WHAT IS REQUIRED: Look through the listing and locate every line containing the word "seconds"; copy those lines.
─── RECORDED DATA ───
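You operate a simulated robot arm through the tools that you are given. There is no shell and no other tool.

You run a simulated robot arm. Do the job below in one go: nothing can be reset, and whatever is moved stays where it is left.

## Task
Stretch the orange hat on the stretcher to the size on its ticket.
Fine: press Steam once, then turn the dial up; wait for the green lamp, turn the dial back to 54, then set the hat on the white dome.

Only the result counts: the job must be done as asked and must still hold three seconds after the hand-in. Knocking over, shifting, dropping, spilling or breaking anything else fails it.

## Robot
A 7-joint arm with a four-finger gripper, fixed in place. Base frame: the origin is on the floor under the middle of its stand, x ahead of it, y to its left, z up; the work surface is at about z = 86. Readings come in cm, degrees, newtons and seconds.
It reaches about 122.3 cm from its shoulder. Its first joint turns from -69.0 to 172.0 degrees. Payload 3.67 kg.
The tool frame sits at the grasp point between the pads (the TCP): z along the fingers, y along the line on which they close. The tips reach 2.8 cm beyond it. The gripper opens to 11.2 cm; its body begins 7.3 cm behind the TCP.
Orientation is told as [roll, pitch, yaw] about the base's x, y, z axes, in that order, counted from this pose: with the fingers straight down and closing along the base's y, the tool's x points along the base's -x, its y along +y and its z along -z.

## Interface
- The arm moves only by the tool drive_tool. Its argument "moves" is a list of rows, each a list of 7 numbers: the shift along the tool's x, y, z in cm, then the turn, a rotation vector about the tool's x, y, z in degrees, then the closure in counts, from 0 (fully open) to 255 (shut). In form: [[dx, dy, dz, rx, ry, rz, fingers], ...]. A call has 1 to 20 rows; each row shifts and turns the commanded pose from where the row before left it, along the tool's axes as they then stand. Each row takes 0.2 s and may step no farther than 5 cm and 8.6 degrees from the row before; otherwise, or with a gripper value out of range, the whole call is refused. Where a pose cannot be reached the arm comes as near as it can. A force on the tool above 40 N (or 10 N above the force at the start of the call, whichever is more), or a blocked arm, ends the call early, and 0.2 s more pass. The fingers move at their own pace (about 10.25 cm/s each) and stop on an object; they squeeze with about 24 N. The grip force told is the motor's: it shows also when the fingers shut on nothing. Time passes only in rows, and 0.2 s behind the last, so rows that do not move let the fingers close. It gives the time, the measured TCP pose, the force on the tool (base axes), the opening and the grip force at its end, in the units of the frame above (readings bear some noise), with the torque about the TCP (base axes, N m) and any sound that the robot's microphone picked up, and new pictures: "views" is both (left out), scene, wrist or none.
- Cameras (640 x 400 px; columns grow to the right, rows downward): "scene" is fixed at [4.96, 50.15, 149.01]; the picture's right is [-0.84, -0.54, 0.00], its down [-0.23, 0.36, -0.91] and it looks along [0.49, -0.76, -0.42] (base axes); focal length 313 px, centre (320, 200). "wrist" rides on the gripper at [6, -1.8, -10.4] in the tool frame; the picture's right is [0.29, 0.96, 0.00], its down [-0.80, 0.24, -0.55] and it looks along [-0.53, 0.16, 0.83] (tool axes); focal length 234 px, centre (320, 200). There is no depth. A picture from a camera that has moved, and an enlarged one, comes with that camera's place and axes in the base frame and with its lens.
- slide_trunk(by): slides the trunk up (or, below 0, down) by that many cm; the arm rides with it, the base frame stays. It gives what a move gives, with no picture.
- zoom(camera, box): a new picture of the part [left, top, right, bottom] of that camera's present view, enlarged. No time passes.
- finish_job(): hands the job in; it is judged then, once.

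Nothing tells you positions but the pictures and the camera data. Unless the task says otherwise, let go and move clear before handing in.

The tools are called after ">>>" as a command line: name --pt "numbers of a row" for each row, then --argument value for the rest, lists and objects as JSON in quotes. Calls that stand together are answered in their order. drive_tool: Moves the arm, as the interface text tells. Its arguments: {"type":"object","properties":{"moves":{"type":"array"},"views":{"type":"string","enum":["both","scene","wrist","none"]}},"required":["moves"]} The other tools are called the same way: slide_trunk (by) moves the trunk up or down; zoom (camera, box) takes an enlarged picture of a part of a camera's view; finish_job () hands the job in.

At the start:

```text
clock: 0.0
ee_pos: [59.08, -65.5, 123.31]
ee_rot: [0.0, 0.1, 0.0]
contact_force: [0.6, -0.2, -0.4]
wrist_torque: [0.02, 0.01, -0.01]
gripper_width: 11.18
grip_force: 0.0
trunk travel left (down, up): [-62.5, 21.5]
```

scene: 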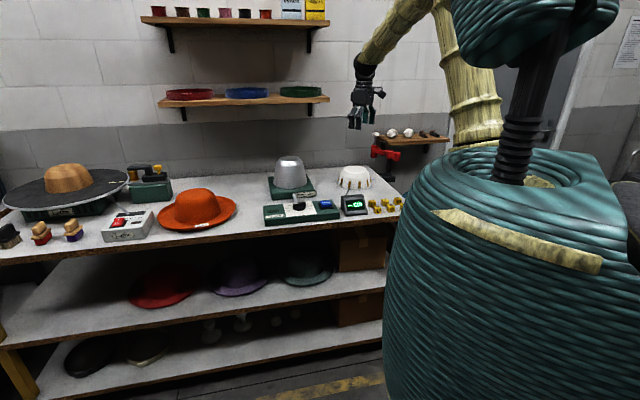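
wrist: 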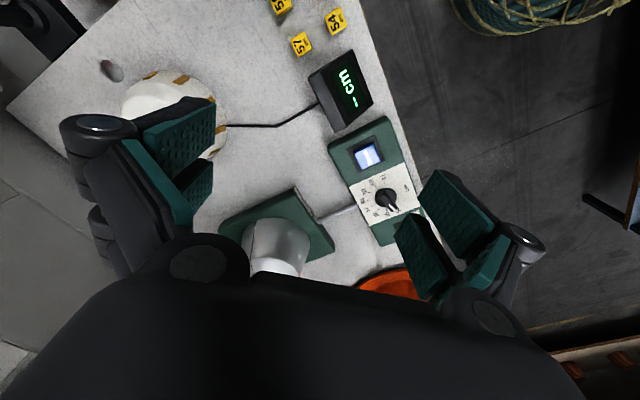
───
RESPONSE:
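Only the result counts: the job must be done as asked and must still hold three seconds after the hand-in. Knocking over, shifting, dropping, spilling or breaking anything else fails it.
A 7-joint arm with a four-finger gripper, fixed in place. Base frame: the origin is on the floor under the middle of its stand, x ahead of it, y to its left, z up; the work surface is at about z = 86. Readings come in cm, degrees, newtons and seconds.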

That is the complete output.